La noche del 24 de
diciembre millones de personas en todo el mundo conmemoran, con profunda
emoción, otra noche de hace dos mil años, en la que Jesucristo vino al mundo en
una pobre gruta de animales. Ninguna otra celebración religiosa, ni siquiera la
Pascua que es la más importante de las fiestas cristianas, tiene la carga de
ternura y recogimiento que encierra la Navidad. Ese día en muchas partes del
mundo se suspenden las guerras, se conceden indultos, se saludan quienes no se
hablaban, y la gente es capaz de ser más amable y generosa de lo que es el
resto del año.
El 25 de diciembre parece,
pues, tener un toque casi mágico.

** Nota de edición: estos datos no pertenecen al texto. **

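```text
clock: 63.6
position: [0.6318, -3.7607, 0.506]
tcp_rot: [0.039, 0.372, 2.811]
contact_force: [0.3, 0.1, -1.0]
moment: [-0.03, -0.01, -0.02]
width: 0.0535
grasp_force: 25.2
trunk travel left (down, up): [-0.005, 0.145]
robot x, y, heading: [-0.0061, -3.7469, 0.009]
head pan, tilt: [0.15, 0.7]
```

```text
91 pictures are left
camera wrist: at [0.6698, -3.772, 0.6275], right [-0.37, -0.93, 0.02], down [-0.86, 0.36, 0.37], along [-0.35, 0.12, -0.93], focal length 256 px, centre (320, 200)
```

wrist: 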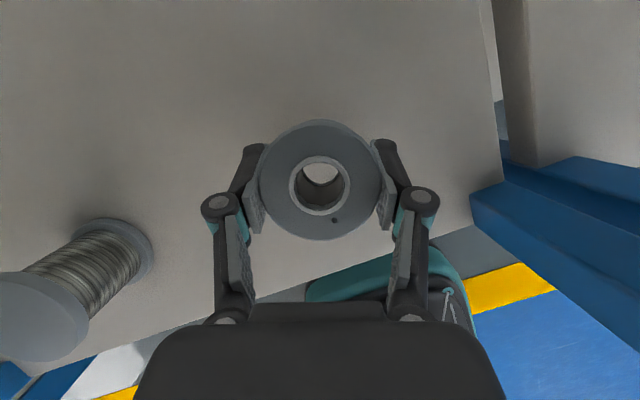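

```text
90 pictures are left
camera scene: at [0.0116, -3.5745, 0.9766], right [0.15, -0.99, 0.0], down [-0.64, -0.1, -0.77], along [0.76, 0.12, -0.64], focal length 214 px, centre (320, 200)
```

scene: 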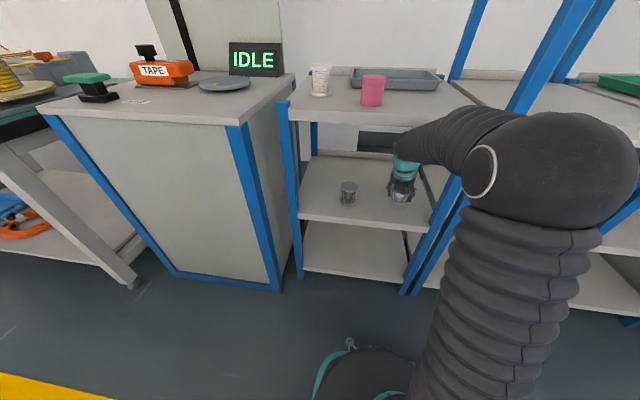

Pero ¿Jesucristo nació realmente ese día? No.
El 25 de diciembre no es la fecha histórica del nacimiento del Señor. ¿Cuál es,
entonces, el día exacto? No lo sabemos. Sí es posible saber el año de su
nacimiento (fue, aunque suene extraño, alrededor del año 7 antes de Cristo).

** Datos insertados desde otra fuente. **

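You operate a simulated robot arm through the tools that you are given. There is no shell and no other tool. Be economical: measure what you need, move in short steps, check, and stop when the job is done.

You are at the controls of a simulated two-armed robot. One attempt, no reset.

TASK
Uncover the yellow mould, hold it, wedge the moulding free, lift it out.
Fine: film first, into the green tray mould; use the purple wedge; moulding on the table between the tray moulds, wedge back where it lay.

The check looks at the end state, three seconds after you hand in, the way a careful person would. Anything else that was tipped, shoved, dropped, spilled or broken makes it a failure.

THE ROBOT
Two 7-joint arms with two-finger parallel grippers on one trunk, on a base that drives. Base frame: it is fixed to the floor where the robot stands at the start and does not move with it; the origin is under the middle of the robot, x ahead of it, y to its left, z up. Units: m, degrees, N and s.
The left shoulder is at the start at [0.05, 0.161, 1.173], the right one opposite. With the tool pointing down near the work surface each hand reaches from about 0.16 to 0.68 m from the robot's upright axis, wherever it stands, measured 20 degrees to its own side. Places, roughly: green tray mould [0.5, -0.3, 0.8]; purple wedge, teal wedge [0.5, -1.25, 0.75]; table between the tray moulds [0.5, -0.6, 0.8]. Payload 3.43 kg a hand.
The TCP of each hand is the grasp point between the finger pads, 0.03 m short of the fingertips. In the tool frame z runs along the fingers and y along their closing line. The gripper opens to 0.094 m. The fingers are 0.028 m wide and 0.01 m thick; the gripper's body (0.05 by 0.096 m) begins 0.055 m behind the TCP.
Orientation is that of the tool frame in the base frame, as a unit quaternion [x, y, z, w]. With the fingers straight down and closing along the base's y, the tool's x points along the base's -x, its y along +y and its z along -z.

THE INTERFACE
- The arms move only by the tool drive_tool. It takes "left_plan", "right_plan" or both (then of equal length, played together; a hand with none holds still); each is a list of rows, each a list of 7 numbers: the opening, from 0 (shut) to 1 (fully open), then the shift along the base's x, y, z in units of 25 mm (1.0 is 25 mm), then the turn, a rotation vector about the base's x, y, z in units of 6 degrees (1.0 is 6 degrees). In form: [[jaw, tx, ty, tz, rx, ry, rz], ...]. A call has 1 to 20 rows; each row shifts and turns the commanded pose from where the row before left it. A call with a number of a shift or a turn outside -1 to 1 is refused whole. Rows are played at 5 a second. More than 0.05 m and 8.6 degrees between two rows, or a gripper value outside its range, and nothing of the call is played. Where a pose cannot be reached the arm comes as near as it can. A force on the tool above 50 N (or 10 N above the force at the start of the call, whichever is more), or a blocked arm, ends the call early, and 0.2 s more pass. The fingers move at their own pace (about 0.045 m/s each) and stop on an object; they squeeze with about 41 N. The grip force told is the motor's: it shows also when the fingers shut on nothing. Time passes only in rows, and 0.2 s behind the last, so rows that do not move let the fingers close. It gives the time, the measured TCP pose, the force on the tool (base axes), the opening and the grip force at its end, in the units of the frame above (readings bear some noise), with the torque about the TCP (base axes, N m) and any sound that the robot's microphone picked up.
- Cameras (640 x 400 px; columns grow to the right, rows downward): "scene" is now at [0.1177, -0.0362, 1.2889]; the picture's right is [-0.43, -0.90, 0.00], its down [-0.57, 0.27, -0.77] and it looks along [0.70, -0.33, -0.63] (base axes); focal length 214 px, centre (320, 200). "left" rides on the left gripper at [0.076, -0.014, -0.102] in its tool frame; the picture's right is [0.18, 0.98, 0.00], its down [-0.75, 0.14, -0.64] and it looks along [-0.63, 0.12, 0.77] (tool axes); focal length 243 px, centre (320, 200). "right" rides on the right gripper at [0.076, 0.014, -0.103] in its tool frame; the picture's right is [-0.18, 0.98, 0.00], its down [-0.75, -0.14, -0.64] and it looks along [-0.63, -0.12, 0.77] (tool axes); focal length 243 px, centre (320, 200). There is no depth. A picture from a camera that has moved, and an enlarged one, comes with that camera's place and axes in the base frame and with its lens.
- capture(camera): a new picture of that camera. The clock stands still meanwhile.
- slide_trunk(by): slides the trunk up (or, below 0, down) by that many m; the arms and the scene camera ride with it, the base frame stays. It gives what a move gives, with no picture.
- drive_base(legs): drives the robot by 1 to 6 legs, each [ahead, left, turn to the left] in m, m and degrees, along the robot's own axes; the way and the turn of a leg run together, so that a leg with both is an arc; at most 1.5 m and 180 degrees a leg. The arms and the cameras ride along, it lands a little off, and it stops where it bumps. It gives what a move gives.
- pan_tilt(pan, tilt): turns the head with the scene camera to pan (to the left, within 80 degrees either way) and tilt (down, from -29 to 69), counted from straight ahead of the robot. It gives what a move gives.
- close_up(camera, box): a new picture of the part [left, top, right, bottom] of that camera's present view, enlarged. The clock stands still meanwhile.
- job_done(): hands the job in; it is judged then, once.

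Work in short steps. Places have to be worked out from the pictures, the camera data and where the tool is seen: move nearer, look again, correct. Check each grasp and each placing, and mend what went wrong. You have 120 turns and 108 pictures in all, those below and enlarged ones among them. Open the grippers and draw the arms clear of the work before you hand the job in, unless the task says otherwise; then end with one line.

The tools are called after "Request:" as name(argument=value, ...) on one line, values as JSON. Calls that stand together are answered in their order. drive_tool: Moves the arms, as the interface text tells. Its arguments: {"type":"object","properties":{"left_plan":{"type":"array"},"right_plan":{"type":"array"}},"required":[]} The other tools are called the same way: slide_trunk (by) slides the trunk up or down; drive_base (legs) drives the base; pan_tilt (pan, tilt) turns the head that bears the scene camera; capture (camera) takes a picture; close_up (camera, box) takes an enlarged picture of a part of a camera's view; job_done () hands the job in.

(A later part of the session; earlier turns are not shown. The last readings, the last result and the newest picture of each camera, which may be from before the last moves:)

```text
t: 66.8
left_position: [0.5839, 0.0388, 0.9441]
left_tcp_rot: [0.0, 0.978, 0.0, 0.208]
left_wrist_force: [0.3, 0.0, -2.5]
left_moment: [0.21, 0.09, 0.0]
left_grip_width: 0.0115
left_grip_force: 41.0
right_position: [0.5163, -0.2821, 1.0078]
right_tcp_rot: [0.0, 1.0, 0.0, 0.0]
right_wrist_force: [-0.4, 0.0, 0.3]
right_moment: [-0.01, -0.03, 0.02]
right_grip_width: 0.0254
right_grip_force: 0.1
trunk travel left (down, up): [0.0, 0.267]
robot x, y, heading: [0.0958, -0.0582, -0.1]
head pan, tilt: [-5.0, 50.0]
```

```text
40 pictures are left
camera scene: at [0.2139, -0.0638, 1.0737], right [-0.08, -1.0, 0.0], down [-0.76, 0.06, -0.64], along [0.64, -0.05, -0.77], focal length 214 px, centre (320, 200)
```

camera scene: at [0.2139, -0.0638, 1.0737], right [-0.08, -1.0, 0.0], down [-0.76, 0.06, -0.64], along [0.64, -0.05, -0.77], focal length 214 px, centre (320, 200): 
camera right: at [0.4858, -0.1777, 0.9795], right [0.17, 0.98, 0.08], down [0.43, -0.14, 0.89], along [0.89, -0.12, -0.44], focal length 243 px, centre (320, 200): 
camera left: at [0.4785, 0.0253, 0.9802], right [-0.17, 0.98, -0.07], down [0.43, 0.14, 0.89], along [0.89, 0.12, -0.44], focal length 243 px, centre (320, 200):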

Pero saber el día resulta imposible con los datos que disponemos actualmente.
Si quisiéramos atenernos a las informaciones bíblicas debemos concluir que, casi
con certeza, no pudo haber nacido en diciembre. Porque san Lucas dice que la
noche en que Él nació “había cerca de Belén unos pastores que dormían al aire
libre en el campo y vigilaban sus ovejas por turno durante la noche” (2,8).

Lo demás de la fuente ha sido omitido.